La hauteur est d'environ 8 - 10 mètres.
2°. A l'est du précédent (à droite en entrant dans la carrière - fig.4) et de dimensions comparables, un deuxième front de taille coudé présente deux plans verticaux perpendiculaires orientés NE-SO (FT3) et NO-SE (FT4).
Figure 4 : Fronts de taille 3 et 4 (FT3 et FT4)
L'Oolithe Miliaire Supérieure se présente sous forme de bancs décimétriques constitués de calcaire oolitique blanc (oosparite - fig.5). Les oolites sont de taille, de couleur et de forme variables : inframillimétriques, blanches et sphériques ou millimétriques à plurimillimétriques, beiges et de forme irrégulière.
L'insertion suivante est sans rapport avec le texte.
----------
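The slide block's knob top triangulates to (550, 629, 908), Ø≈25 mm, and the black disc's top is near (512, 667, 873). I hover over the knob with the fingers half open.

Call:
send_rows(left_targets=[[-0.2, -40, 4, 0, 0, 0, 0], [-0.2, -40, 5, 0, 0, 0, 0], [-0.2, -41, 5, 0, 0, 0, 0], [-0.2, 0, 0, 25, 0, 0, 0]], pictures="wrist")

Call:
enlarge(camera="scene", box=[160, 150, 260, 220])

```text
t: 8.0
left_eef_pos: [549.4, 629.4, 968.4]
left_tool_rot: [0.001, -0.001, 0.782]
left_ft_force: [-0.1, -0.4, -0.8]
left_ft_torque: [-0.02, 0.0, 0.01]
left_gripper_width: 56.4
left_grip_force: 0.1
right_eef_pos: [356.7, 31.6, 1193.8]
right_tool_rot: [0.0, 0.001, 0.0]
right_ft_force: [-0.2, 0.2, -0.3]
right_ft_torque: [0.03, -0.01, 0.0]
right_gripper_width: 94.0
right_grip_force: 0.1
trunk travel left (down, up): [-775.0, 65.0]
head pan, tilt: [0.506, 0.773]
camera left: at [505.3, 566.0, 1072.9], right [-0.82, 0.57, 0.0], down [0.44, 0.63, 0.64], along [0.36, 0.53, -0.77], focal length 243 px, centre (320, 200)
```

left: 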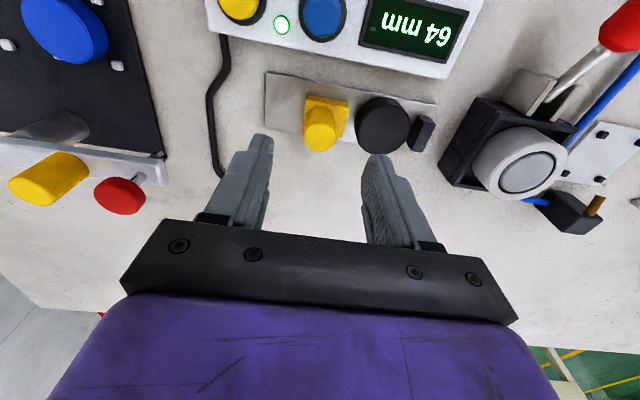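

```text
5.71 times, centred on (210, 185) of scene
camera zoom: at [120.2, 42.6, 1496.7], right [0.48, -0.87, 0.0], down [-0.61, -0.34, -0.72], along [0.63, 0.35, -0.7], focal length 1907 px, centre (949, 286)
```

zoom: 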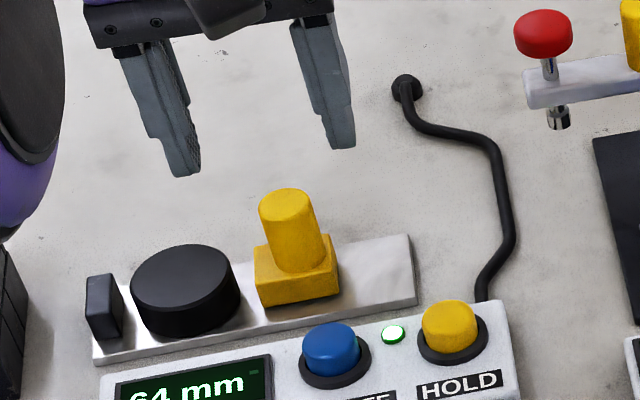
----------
Fossiles et bioclastes sont rares.
Figure 5: Lame mince de calcaire oolitique au microscope polarisant (LPA) - © planet-terre.ens-lyon.fr
Dans une strate, les oolites se disposent en lits de granulométries différentes (fig.6). Parfois une organisation en deux parties est visible : dépôts de rides ondulés, à la base de la strate, surmontés de dépôts d'avalanche horizontaux (structure de type "bundle" d'après Ledit 1985).
Les strates constituent de grands faisceaux correspondant à des corps sédimentaires à litages obliques ou foresets.
Sur le côté est du premier front de taille, deux faisceaux d'une épaisseur de 4 mètres environ chacun, se superposent (fig.7).
Ces faisceaux présentent une organisation comparable, avec un pendage d'environ 20° des bancs vers l'est au niveau de FT1 et une inclinaison vers le nord au niveau de FT2. A l'emplacement du coude entre FT1 et FT2, les couches apparaissent horizontales (fig.8). Ces observations permettent de déterminer un pendage général du faisceau inférieur en direction du NE (un peu plus vers le N pour le faisceau supérieur).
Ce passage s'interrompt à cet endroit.